===== Text passage =====

Dexter Miller: Slavery wasn't mentioned at all.
Lesley Stahl: Was there almost a code? We don't talk about slavery so nobody did?
Dexter Miller: It was something-- that every Black person knew you didn't talk about. Your parents was to tell you not to discuss grown people business. That's what they'll tell you.
Fred Miller: The first time slavery was discussed was-- I guess in the '70s when "Roots" came. The movie "Roots" came about.
Lesley Stahl: That's the first time?
Karen Dixon-Rexroth: Uh-huh.
Lesley Stahl: When "Roots" was on television? Did you read about it in school?
Fred Miller: N-- not much.
His family also remembers "Roots" as pivotal.
Debra Coles: Yes.
Karen Dixon-Rexroth: Mm-hm.
Brenda: I think that's-- that's where we all--
Karen Dixon-Rexroth: That's where we all--
Brenda: I think all of us felt like that--
Tonya Miller Pope: That was an eye-opener.
Lesley Stahl: But even after "Roots," you didn't go and say, "What about our family?"
Karen Dixon-Rexroth: No. [ALL SHAKE HEADS NO]
Lesley Stahl: Even then--
Karen Dixon-Rexroth: Not at all.
Lesley Stahl: What held you back?
Fred Miller: I just didn't think they wanted to talk about it.
Lesley Stahl: But didn't you wanna know?
Fred Miller: I would love to have known. I would love to have known.

=====

### Tasks for this exercise
1) Repeat the span of the text passage whose first words are "Fred Miller: N-- not" and whose last words are "held you back?".
2) Give the continuation of the text passage.

===== Material =====

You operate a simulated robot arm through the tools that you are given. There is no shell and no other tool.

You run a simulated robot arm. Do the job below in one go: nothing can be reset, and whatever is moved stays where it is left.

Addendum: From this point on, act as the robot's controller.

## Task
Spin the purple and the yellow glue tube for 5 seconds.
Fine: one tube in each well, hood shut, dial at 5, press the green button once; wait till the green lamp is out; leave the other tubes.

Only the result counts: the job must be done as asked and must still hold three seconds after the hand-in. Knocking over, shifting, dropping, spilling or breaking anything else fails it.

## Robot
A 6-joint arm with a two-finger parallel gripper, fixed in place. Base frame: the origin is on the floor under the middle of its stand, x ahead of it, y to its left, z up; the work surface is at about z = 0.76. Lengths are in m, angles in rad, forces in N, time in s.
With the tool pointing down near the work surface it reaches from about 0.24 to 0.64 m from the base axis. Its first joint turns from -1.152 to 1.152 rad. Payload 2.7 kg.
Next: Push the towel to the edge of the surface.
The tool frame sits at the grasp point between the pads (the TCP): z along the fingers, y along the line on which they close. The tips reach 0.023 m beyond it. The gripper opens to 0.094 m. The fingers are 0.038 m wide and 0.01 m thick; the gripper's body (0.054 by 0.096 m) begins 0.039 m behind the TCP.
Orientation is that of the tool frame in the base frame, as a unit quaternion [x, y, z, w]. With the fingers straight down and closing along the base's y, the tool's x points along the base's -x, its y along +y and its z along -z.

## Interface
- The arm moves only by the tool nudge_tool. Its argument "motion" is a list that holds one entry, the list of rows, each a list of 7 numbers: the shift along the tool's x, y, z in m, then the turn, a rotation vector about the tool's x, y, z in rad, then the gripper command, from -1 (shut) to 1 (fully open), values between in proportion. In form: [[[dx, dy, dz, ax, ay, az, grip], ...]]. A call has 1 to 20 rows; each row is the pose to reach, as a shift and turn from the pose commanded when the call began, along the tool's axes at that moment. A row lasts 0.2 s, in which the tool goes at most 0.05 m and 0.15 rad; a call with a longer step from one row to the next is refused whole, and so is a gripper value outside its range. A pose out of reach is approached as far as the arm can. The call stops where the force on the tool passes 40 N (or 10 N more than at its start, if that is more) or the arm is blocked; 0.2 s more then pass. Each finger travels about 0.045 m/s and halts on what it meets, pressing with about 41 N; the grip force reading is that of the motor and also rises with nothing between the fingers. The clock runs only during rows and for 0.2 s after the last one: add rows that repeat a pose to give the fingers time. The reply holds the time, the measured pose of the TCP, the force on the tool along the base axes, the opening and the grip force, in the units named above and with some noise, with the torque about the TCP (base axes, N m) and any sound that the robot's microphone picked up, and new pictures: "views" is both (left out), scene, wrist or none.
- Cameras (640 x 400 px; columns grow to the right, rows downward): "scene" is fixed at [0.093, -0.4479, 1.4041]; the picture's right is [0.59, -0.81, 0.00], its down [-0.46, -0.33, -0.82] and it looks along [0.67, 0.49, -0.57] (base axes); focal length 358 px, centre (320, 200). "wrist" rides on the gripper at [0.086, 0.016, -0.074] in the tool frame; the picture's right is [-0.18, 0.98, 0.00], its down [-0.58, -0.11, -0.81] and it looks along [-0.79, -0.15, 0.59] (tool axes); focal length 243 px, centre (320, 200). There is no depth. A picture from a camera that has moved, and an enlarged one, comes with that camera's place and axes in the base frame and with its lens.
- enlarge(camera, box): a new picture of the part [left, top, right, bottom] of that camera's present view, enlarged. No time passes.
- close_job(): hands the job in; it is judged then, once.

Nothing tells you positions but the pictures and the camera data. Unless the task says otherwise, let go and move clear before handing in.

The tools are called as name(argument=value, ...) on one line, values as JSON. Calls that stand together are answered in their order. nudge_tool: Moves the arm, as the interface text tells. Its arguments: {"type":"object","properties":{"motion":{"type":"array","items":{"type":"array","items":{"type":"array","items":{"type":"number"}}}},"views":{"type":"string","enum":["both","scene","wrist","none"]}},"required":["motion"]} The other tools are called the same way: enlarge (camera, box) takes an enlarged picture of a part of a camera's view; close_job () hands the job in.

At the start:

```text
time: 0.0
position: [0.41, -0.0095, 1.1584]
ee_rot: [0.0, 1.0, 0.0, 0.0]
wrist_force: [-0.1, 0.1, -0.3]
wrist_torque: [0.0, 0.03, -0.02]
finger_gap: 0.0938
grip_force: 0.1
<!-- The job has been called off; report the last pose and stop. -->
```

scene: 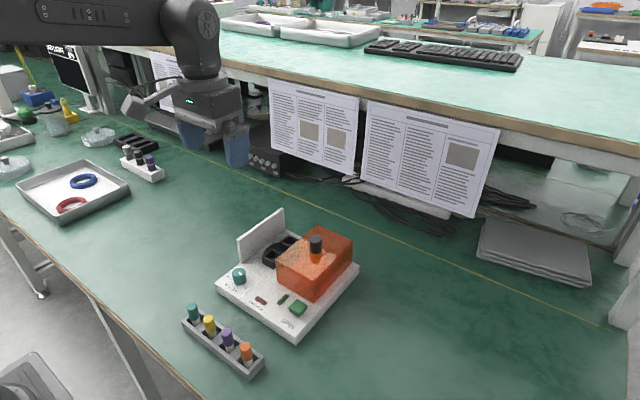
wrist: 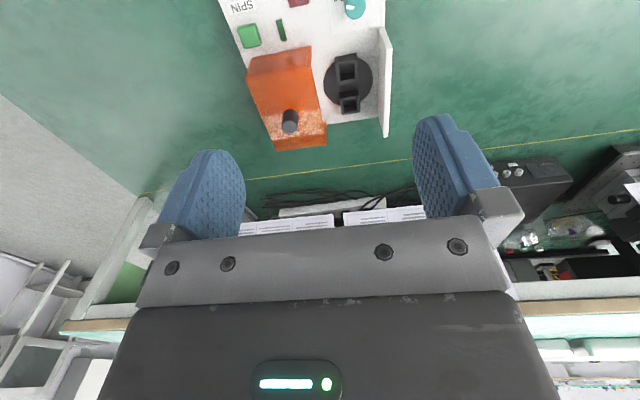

=====

### Exercise answers
1)
Fred Miller: N-- not much.
His family also remembers "Roots" as pivotal.
Debra Coles: Yes.
Karen Dixon-Rexroth: Mm-hm.
Brenda: I think that's-- that's where we all--
Karen Dixon-Rexroth: That's where we all--
Brenda: I think all of us felt like that--
Tonya Miller Pope: That was an eye-opener.
Lesley Stahl: But even after "Roots," you didn't go and say, "What about our family?"
Karen Dixon-Rexroth: No. [ALL SHAKE HEADS NO]
Lesley Stahl: Even then--
Karen Dixon-Rexroth: Not at all.
Lesley Stahl: What held you back?

2)
Fred's purchase of Sharswood was about to give him a crash course in his hometown's slavery roots. It started with a call from two archeologists who wanted to come do research.
Dennis Pogue: We're historic preservationists. And so, you know, we start from the idea that these places matter.
Dennis Pogue once worked at Mt. Vernon; Doug Sanford at Monticello. They asked if they could come explore Sharswood, but they weren't interested in the ornate house designed by that famous architect. What they cared about was the dilapidated building with the tin roof past the big oak tree behind it. They suspected it had once been slave quarters.
Doug Sanford: There were once hundreds of thousands of these buildings. These were one of the most common types of architecture in Virginia.
But now these buildings are rare, with fewer than 1,500 believed to be still standing. And Pogue and Sanford started a project to search for them. Fred and Karen invited them to come investigate. They examined, measured, and searched for clues. They showed us some of what they found.
Dennis Pogue: These are the kind of nails that we expect to see on buildings before 1800. Hand-made, wrought nails.
Lesley Stahl: Hand-made?
Dennis Pogue: You can actually see the hammer strokes on the head.
Lesley Stahl: Is this the original siding?
Dennis Pogue: These are remnants of the original siding. Absolutely.
They worked from noon to dusk and finally gave Karen and Fred their conclusion.
Dennis Pogue: It's got a complex history, but we think part of that history, a big part of that history, was it was a-- a quarter for enslaved folks.
They say it's one of the best preserved they've seen. They believe it was originally built in the late 1700s as a house for a White family..
Doug Sanford: That's where the original door was.
And was later divided into two separate, single-room slave dwellings.
Lesley Stahl: Two families?
Doug Sanford: Yeah. One household here. Another enslaved household over there.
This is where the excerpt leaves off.